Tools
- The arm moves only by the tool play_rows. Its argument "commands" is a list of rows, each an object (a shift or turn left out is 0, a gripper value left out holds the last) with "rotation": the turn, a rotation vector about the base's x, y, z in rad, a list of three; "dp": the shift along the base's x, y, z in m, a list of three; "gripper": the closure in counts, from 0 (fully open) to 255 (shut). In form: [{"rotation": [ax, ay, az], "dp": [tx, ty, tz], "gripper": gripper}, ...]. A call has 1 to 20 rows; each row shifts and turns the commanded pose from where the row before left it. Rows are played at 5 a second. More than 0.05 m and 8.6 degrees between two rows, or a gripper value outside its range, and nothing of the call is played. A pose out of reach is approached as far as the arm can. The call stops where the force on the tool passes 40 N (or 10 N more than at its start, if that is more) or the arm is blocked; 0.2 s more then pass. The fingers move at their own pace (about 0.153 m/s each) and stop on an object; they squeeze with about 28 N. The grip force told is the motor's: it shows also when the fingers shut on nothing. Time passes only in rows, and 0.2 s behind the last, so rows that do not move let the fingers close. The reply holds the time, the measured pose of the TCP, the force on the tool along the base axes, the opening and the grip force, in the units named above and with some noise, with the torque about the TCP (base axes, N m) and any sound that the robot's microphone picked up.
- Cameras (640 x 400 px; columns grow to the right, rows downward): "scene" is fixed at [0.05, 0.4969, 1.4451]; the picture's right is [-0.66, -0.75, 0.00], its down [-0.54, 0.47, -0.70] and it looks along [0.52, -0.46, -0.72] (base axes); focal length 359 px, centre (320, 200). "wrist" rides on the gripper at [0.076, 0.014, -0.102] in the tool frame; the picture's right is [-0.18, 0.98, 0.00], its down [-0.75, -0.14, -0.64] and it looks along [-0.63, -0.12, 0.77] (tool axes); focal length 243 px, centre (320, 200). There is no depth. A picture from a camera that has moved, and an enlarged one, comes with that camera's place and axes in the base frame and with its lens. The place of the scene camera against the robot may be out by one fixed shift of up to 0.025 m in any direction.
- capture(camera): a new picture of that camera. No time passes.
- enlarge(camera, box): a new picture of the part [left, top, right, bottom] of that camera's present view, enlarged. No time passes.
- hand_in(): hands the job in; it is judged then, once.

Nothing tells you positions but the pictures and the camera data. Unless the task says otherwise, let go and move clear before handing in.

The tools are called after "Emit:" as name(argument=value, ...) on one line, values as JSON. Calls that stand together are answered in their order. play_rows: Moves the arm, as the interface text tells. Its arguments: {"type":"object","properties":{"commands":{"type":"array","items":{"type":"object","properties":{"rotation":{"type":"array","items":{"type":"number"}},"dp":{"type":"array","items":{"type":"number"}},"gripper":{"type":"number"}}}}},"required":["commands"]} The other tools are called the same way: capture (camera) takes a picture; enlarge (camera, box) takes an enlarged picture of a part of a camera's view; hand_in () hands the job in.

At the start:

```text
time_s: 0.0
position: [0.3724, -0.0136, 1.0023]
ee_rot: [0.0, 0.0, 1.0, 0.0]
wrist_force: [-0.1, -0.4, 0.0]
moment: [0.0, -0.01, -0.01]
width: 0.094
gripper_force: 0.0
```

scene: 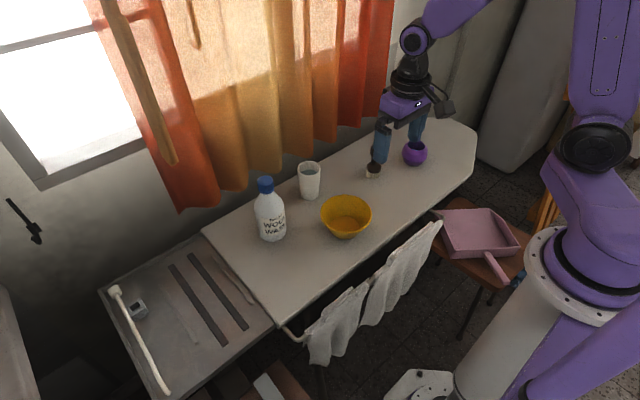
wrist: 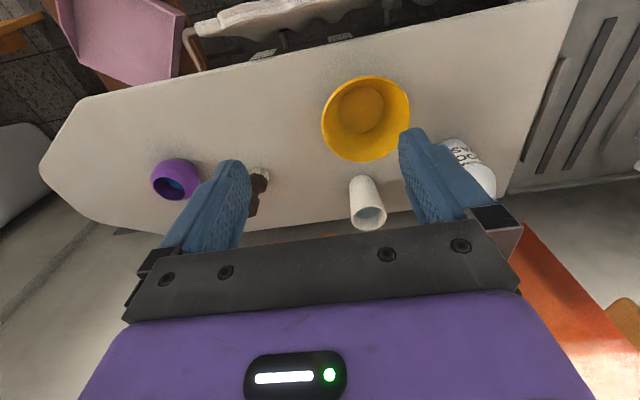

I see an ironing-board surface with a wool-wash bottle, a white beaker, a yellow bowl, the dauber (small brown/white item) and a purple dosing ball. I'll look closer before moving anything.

◇ ◇ ◇ ◇ ◇ ◇ ◇

### Direction
Exclude the images, then output the data above word for word. Return a JSON list in which every string is one line; blank lines are skipped.

### Exercise response
[
  "Tools",
  "- The arm moves only by the tool play_rows. Its argument \"commands\" is a list of rows, each an object (a shift or turn left out is 0, a gripper value left out holds the last) with \"rotation\": the turn, a rotation vector about the base's x, y, z in rad, a list of three; \"dp\": the shift along the base's x, y, z in m, a list of three; \"gripper\": the closure in counts, from 0 (fully open) to 255 (shut). In form: [{\"rotation\": [ax, ay, az], \"dp\": [tx, ty, tz], \"gripper\": gripper}, ...]. A call has 1 to 20 rows; each row shifts and turns the commanded pose from where the row before left it. Rows are played at 5 a second. More than 0.05 m and 8.6 degrees between two rows, or a gripper value outside its range, and nothing of the call is played. A pose out of reach is approached as far as the arm can. The call stops where the force on the tool passes 40 N (or 10 N more than at its start, if that is more) or the arm is blocked; 0.2 s more then pass. The fingers move at their own pace (about 0.153 m/s each) and stop on an object; they squeeze with about 28 N. The grip force told is the motor's: it shows also when the fingers shut on nothing. Time passes only in rows, and 0.2 s behind the last, so rows that do not move let the fingers close. The reply holds the time, the measured pose of the TCP, the force on the tool along the base axes, the opening and the grip force, in the units named above and with some noise, with the torque about the TCP (base axes, N m) and any sound that the robot's microphone picked up.",
  "- Cameras (640 x 400 px; columns grow to the right, rows downward): \"scene\" is fixed at [0.05, 0.4969, 1.4451]; the picture's right is [-0.66, -0.75, 0.00], its down [-0.54, 0.47, -0.70] and it looks along [0.52, -0.46, -0.72] (base axes); focal length 359 px, centre (320, 200). \"wrist\" rides on the gripper at [0.076, 0.014, -0.102] in the tool frame; the picture's right is [-0.18, 0.98, 0.00], its down [-0.75, -0.14, -0.64] and it looks along [-0.63, -0.12, 0.77] (tool axes); focal length 243 px, centre (320, 200). There is no depth. A picture from a camera that has moved, and an enlarged one, comes with that camera's place and axes in the base frame and with its lens. The place of the scene camera against the robot may be out by one fixed shift of up to 0.025 m in any direction.",
  "- capture(camera): a new picture of that camera. No time passes.",
  "- enlarge(camera, box): a new picture of the part [left, top, right, bottom] of that camera's present view, enlarged. No time passes.",
  "- hand_in(): hands the job in; it is judged then, once.",
  "Nothing tells you positions but the pictures and the camera data. Unless the task says otherwise, let go and move clear before handing in.",
  "The tools are called after \"Emit:\" as name(argument=value, ...) on one line, values as JSON. Calls that stand together are answered in their order. play_rows: Moves the arm, as the interface text tells. Its arguments: {\"type\":\"object\",\"properties\":{\"commands\":{\"type\":\"array\",\"items\":{\"type\":\"object\",\"properties\":{\"rotation\":{\"type\":\"array\",\"items\":{\"type\":\"number\"}},\"dp\":{\"type\":\"array\",\"items\":{\"type\":\"number\"}},\"gripper\":{\"type\":\"number\"}}}}},\"required\":[\"commands\"]} The other tools are called the same way: capture (camera) takes a picture; enlarge (camera, box) takes an enlarged picture of a part of a camera's view; hand_in () hands the job in.",
  "At the start:",
  "```text",
  "time_s: 0.0",
  "position: [0.3724, -0.0136, 1.0023]",
  "ee_rot: [0.0, 0.0, 1.0, 0.0]",
  "wrist_force: [-0.1, -0.4, 0.0]",
  "moment: [0.0, -0.01, -0.01]",
  "width: 0.094",
  "gripper_force: 0.0",
  "```",
  "scene: ",
  "wrist: ",
  "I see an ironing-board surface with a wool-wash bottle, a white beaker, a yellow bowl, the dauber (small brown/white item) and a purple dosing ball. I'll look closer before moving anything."
]